Fazit: Es mangelt in Deutschland nicht an theoretischen Informationen. In Hessen beispielsweise läuft der Workflow hervorragend. Das Land Hessen und Berlin sind wohl am besten aufgestellt. Vorbildlich ist auch das Landesportal in Niedersachsen. Warum muss aber die Schrift auf der Dienstleistungsplattform des Landes Hessen so klein sein? Nur mit Mühe findet man oben rechts den „Anmeldebutton“. Wenn Amazon den Button „Zum Einkaufswagen“ so verstecken würde, wären sie nicht der weltgrößte Online-Buchhändler.

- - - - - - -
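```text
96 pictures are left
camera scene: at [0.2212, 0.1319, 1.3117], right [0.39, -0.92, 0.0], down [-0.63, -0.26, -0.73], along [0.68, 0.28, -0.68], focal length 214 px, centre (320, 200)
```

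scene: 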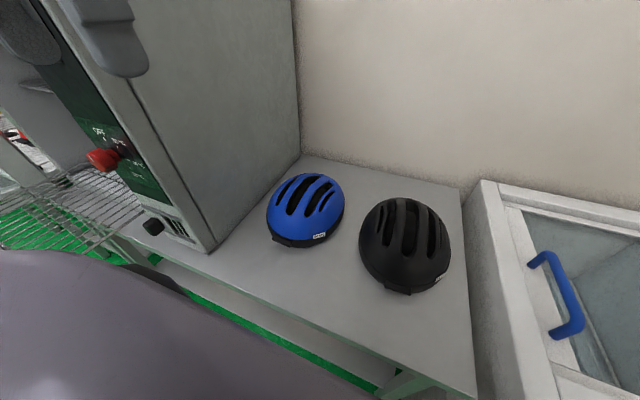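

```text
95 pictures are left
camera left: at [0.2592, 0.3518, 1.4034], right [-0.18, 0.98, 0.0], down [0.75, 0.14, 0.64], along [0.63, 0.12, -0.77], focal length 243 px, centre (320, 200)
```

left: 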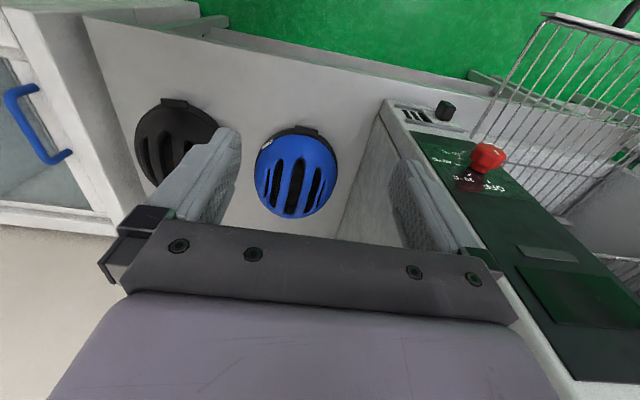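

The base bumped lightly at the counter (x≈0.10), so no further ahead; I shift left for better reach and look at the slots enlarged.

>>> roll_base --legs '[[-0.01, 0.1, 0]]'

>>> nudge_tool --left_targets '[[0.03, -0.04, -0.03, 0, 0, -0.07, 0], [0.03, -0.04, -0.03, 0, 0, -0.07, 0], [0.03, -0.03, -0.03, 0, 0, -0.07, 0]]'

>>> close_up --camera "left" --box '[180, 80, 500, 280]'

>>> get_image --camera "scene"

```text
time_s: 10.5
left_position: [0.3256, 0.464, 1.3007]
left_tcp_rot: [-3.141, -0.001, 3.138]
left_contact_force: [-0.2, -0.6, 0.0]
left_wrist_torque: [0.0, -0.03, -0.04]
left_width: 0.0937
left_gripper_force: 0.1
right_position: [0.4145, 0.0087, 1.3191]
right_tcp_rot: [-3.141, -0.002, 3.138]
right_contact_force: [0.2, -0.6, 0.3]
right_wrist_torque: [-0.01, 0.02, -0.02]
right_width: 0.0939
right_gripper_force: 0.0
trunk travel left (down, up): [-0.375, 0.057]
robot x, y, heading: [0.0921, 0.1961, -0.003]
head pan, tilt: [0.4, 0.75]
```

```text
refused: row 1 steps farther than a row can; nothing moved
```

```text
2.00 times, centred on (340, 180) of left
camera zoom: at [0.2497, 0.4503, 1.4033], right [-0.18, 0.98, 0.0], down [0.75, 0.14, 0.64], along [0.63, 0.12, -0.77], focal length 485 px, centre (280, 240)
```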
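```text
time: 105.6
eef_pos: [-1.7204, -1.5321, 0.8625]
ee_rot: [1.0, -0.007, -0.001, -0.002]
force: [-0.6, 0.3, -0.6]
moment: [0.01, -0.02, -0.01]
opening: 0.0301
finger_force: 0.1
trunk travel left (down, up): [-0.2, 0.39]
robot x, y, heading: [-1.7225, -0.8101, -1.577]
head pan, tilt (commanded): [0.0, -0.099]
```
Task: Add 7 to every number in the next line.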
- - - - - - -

Um nicht eine einzelne Stadt zu diskreditieren, Solingen steht beispielhaft für viele Kommunen in Deutschland. Es ist nicht gelungen, eine kommunale Website mit entsprechenden Hinweisen zu finden. Eine bemerkenswerte Ausnahme ist der Landkreis Cuxhaven der zehn Fragen kurz und bündig beantwortet. Auch auf Bundes- und Landesebene fehlt es an Durchblick. Kommunikation, Info-Design, Präsentation, Landing-Pages, Vernetzung, Koordination, Skalierung all dies sind nicht die Stärken deutscher Behörden. Es müsste doch möglich sein, zumindest Webadressen zu vereineinheitlichen. Dazu muss weder das Grundgesetz geändert, noch ein Staatsvertrag geschlossen oder ein Landesgesetz verabschiedet werden. Wir leben nun einmal in einer Zeit der Aufmerksamkeitsökonomie. Nur wer sich bemerkbar macht, wird auch wahrgenommen. Das Thema Kommunikation ist beim Einheitlichen Ansprechpartner noch verbesserungsbedürftig. Noch ist es nicht zu spät.